• **Text provided**
________________

Cuando Cyrano de Bergerac llega al sol, descubre que está poblado por pájaros. Son seres sumamente inteligentes que miran con recelo a ese bípedo desplumado. Les resulta feo, torpe y no sabe volar. No obstante, la urraca, que ejerce de anfitriona, decide presentarle a la Asamblea. Cyrano, inmediatamente, se inclina ante el águila. El gesto sorprende a todos. Cyrano explica que sólo intenta ser cortés, por eso se postra ante su rey. La urraca le saca de su error y le dice que nunca se les ocurriría nombrar rey a alguien que destaque por su fiereza. Prefieren que les gobierne un ave de carácter pacífico. Por eso tienen a una paloma como reina. Además, le otorgan un breve mandato. Todas las semanas la someten a juicio y, si algún pájaro está descontento con sus decisiones, pueden condenarla a muerte.

El viaje a los imperios del Sol se publica en Francia en 1662 y, junto con El viaje a los imperios de la Luna (1657) constituyen un díptico que hace de Cyrano precursor de la ciencia ficción. Siguiendo un planteamiento que este género utilizará con frecuencia, se sirve del viaje a otros mundos para criticar la situación en este. Y lo hace en un momento en el que Francia instaura un régimen absolutista, con Luis XIV en el trono y una simbología solar, de águilas, leones y astros rutilantes copando la heráldica nacional. Cyrano de Bergerac, con un par de narices, desafió el poder y sentó las bases de un librepensamiento que desembocaría en la Ilustración.

El águila ha sido símbolo de poder romano, napoleónico, nazi, franquista, norteamericano… El león del persa, castellano, británico, holandés, sueco, escocés… Todavía hoy forman parte de escudos, blasones, banderas de los estados modernos, revelando que, en nuestro imaginario político, seguimos asociando la administración del Estado con la fuerza, incluso con la crueldad. Podía justificarse esta vinculación en tiempos de poder autoritario, con gobernantes que no tenían más legitimidad que el linaje y las armas con que lo defendían. Mandaba el más fuerte o el que mayores fuerzas pudiera concitar. Pero, una vez conquistada la democracia, con mandatarios elegidos por los ciudadanos, toda simbología de la fuerza debería haber desaparecido. Es más, tendría que haber sido sustituida por representaciones sublimadas de la sabiduría, la compasión, la capacidad de diálogo, la honestidad y, aunque el término resulte extraño en el ámbito de la gestión pública, la bondad.

________________

• **Data extract**
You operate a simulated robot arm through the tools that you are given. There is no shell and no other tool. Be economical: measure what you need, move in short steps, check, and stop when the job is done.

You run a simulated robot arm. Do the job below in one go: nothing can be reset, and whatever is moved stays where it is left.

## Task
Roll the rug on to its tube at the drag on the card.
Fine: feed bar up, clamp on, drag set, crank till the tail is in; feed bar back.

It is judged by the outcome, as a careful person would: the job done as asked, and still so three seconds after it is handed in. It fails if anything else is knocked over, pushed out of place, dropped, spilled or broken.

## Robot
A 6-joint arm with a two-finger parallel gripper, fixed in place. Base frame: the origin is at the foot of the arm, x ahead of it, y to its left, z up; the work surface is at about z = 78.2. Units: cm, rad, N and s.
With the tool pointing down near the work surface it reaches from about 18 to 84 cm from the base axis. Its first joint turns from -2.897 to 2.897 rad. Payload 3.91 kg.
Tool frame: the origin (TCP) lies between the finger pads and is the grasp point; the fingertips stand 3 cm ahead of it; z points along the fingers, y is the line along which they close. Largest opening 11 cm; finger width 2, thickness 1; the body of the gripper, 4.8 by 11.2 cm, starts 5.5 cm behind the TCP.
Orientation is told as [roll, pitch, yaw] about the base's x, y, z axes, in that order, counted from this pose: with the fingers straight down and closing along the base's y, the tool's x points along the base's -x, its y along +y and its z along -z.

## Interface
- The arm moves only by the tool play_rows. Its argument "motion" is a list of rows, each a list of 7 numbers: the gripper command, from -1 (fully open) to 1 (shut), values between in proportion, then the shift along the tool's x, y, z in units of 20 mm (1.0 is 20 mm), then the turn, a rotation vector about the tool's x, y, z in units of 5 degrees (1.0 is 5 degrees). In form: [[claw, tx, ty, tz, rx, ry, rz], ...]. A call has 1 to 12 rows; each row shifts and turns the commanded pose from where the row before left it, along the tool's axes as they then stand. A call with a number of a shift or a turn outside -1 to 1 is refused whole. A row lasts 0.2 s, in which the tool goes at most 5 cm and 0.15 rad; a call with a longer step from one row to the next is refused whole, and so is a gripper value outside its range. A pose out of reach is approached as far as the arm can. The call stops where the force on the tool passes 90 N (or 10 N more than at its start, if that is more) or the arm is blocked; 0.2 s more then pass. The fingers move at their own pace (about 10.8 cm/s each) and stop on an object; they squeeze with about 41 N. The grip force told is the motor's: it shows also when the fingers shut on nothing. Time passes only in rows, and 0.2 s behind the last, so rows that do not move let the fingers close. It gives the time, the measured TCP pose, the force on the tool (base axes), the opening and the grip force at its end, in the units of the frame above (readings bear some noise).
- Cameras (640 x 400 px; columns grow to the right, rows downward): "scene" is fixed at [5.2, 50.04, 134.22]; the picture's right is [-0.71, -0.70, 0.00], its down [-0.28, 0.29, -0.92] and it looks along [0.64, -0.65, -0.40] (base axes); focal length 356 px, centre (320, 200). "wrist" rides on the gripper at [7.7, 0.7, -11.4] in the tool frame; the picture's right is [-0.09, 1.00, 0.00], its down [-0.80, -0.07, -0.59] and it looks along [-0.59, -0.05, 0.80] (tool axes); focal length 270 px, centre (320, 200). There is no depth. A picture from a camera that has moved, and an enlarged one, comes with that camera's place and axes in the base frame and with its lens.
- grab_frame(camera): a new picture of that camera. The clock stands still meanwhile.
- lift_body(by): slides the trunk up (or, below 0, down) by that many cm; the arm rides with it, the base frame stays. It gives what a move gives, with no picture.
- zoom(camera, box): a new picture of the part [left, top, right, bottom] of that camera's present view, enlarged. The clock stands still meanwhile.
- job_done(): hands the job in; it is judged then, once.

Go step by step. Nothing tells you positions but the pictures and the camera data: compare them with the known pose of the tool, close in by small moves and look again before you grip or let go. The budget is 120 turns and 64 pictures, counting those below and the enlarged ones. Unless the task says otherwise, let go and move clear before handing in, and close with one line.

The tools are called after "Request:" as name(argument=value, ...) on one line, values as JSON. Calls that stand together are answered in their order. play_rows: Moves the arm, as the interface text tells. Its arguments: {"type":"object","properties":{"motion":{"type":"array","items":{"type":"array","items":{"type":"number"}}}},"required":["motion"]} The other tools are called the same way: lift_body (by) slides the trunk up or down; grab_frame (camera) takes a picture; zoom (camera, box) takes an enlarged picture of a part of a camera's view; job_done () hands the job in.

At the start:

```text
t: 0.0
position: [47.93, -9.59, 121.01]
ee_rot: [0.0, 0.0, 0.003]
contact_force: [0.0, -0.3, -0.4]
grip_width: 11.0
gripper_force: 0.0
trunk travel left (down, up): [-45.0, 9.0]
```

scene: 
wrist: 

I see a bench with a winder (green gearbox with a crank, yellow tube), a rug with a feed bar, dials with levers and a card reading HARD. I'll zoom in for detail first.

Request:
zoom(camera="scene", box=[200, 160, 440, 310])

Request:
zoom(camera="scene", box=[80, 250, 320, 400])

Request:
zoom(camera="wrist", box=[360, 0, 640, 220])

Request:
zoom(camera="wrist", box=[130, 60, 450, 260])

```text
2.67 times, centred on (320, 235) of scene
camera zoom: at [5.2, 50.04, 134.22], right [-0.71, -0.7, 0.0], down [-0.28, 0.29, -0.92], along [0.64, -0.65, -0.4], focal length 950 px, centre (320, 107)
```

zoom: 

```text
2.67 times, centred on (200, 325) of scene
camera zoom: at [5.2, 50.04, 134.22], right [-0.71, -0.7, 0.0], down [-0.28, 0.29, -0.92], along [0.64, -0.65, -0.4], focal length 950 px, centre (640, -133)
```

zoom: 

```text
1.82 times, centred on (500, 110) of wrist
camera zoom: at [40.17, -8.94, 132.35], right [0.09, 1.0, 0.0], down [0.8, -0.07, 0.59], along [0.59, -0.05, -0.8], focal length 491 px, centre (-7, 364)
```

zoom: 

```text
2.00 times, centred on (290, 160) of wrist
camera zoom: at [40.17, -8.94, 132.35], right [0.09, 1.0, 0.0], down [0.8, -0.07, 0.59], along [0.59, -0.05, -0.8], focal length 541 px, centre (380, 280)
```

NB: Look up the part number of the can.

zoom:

________________

• **Problem requirements**
Take up the text provided again after its last words.

• **Exercise result**
Sin embargo, seguimos enarbolando los mismos belicosos símbolos que en el Antiguo Régimen. ¿Apego a las tradiciones o mantenimiento disimulado de los mismos resortes coercitivos? Nadie puede negar que los mayores criminales de la historia han ocupado puestos de relevancia. Ningún asesino a título personal ha podido batir las cifras de víctimas alcanzadas por los tiranos. Faraones, emperadores, señores feudales, reyes o dictadores son responsables de ejecuciones, purgas, genocidios y, por supuesto, guerras. Todavía hoy abundan los jefes de Estado que se mantienen sobre una pila de cadáveres, Obiang, Kim Jong Sun, Rodrigo Duterte, Al Assad, Daniel Ortega, Salman Abdulaziz… Y aunque no tengan detrás ríos de sangre, la violencia, al menos la arbitrariedad o la corrupción reinan en el panorama gubernamental. Berlusconi, Sarkozy, Erdogan, Viktor Orbán, Cristina de Kirchner, Salinas de Gortari, Buteflika, Michel Temer, Bush, Tony Blair, Maduro, Fidel Castro son sólo unos pocos de la larga lista de acusados de delitos penales o contra los derechos humanos. Y así llegamos a una actualidad dominada por machos alfa como Trump, Putin o Xin Ping. En el otro lado de la balanza, para encontrar figuras de paz, hay que remontarse a Gandhi, Mandela… y poco más.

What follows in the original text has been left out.